Exercise aim:
What follows is a listing. Return every line of it exactly.

Recorded data:
****

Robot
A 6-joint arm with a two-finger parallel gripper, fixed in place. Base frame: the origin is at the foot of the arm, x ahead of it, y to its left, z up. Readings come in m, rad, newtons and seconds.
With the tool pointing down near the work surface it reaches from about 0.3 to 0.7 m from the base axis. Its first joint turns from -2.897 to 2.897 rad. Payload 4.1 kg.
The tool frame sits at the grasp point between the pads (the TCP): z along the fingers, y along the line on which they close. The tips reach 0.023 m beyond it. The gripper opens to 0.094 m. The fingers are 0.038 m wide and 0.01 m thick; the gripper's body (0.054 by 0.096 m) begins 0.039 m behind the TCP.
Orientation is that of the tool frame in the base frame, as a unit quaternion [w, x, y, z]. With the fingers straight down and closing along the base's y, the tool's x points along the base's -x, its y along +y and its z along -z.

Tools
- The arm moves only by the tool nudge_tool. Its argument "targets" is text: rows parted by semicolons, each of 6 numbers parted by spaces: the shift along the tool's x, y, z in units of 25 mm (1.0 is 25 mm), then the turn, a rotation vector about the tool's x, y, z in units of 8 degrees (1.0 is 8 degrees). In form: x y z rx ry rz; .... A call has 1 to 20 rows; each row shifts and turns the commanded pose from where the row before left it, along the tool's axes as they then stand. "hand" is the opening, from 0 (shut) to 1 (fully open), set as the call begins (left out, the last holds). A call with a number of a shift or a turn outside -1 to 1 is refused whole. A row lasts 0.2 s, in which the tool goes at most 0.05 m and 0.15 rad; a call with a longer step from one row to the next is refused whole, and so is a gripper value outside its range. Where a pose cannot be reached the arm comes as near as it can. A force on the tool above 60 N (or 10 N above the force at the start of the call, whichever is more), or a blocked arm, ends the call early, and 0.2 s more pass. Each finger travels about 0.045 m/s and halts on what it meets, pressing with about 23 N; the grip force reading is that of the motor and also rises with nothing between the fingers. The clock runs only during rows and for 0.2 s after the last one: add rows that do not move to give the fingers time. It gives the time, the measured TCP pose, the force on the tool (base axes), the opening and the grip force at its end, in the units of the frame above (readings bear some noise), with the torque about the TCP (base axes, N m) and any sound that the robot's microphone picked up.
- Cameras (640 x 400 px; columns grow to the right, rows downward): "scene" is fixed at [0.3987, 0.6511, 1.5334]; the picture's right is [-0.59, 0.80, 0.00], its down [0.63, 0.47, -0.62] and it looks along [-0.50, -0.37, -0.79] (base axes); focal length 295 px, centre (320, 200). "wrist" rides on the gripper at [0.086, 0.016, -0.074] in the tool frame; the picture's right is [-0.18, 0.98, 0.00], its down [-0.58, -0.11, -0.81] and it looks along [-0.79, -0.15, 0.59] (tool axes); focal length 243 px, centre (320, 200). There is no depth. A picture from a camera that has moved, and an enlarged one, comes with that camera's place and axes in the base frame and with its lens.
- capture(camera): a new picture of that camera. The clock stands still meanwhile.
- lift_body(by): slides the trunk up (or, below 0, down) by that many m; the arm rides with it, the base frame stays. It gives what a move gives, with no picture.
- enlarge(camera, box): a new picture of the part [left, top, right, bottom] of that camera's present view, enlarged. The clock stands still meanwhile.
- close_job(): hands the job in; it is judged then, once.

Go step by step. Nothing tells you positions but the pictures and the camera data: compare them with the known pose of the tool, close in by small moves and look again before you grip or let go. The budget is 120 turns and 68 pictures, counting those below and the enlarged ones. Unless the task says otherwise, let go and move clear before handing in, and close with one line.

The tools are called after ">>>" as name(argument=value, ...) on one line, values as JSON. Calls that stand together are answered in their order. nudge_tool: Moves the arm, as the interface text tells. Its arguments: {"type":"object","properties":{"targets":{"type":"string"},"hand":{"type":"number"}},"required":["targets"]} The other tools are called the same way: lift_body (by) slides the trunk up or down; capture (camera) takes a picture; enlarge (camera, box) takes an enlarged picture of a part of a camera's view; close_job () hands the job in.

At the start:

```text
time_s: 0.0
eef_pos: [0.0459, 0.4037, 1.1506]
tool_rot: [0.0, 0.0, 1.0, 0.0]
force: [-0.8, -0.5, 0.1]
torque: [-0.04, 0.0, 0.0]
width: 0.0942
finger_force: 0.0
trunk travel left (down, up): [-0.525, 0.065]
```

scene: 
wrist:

****

Problem solution:
Robot
A 6-joint arm with a two-finger parallel gripper, fixed in place. Base frame: the origin is at the foot of the arm, x ahead of it, y to its left, z up. Readings come in m, rad, newtons and seconds.
With the tool pointing down near the work surface it reaches from about 0.3 to 0.7 m from the base axis. Its first joint turns from -2.897 to 2.897 rad. Payload 4.1 kg.
The tool frame sits at the grasp point between the pads (the TCP): z along the fingers, y along the line on which they close. The tips reach 0.023 m beyond it. The gripper opens to 0.094 m. The fingers are 0.038 m wide and 0.01 m thick; the gripper's body (0.054 by 0.096 m) begins 0.039 m behind the TCP.
Orientation is that of the tool frame in the base frame, as a unit quaternion [w, x, y, z]. With the fingers straight down and closing along the base's y, the tool's x points along the base's -x, its y along +y and its z along -z.

Tools
- The arm moves only by the tool nudge_tool. Its argument "targets" is text: rows parted by semicolons, each of 6 numbers parted by spaces: the shift along the tool's x, y, z in units of 25 mm (1.0 is 25 mm), then the turn, a rotation vector about the tool's x, y, z in units of 8 degrees (1.0 is 8 degrees). In form: x y z rx ry rz; .... A call has 1 to 20 rows; each row shifts and turns the commanded pose from where the row before left it, along the tool's axes as they then stand. "hand" is the opening, from 0 (shut) to 1 (fully open), set as the call begins (left out, the last holds). A call with a number of a shift or a turn outside -1 to 1 is refused whole. A row lasts 0.2 s, in which the tool goes at most 0.05 m and 0.15 rad; a call with a longer step from one row to the next is refused whole, and so is a gripper value outside its range. Where a pose cannot be reached the arm comes as near as it can. A force on the tool above 60 N (or 10 N above the force at the start of the call, whichever is more), or a blocked arm, ends the call early, and 0.2 s more pass. Each finger travels about 0.045 m/s and halts on what it meets, pressing with about 23 N; the grip force reading is that of the motor and also rises with nothing between the fingers. The clock runs only during rows and for 0.2 s after the last one: add rows that do not move to give the fingers time. It gives the time, the measured TCP pose, the force on the tool (base axes), the opening and the grip force at its end, in the units of the frame above (readings bear some noise), with the torque about the TCP (base axes, N m) and any sound that the robot's microphone picked up.
- Cameras (640 x 400 px; columns grow to the right, rows downward): "scene" is fixed at [0.3987, 0.6511, 1.5334]; the picture's right is [-0.59, 0.80, 0.00], its down [0.63, 0.47, -0.62] and it looks along [-0.50, -0.37, -0.79] (base axes); focal length 295 px, centre (320, 200). "wrist" rides on the gripper at [0.086, 0.016, -0.074] in the tool frame; the picture's right is [-0.18, 0.98, 0.00], its down [-0.58, -0.11, -0.81] and it looks along [-0.79, -0.15, 0.59] (tool axes); focal length 243 px, centre (320, 200). There is no depth. A picture from a camera that has moved, and an enlarged one, comes with that camera's place and axes in the base frame and with its lens.
- capture(camera): a new picture of that camera. The clock stands still meanwhile.
- lift_body(by): slides the trunk up (or, below 0, down) by that many m; the arm rides with it, the base frame stays. It gives what a move gives, with no picture.
- enlarge(camera, box): a new picture of the part [left, top, right, bottom] of that camera's present view, enlarged. The clock stands still meanwhile.
- close_job(): hands the job in; it is judged then, once.

Go step by step. Nothing tells you positions but the pictures and the camera data: compare them with the known pose of the tool, close in by small moves and look again before you grip or let go. The budget is 120 turns and 68 pictures, counting those below and the enlarged ones. Unless the task says otherwise, let go and move clear before handing in, and close with one line.

The tools are called after ">>>" as name(argument=value, ...) on one line, values as JSON. Calls that stand together are answered in their order. nudge_tool: Moves the arm, as the interface text tells. Its arguments: {"type":"object","properties":{"targets":{"type":"string"},"hand":{"type":"number"}},"required":["targets"]} The other tools are called the same way: lift_body (by) slides the trunk up or down; capture (camera) takes a picture; enlarge (camera, box) takes an enlarged picture of a part of a camera's view; close_job () hands the job in.

At the start:

```text
time_s: 0.0
eef_pos: [0.0459, 0.4037, 1.1506]
tool_rot: [0.0, 0.0, 1.0, 0.0]
force: [-0.8, -0.5, 0.1]
torque: [-0.04, 0.0, 0.0]
width: 0.0942
finger_force: 0.0
trunk travel left (down, up): [-0.525, 0.065]
```

scene: 
wrist:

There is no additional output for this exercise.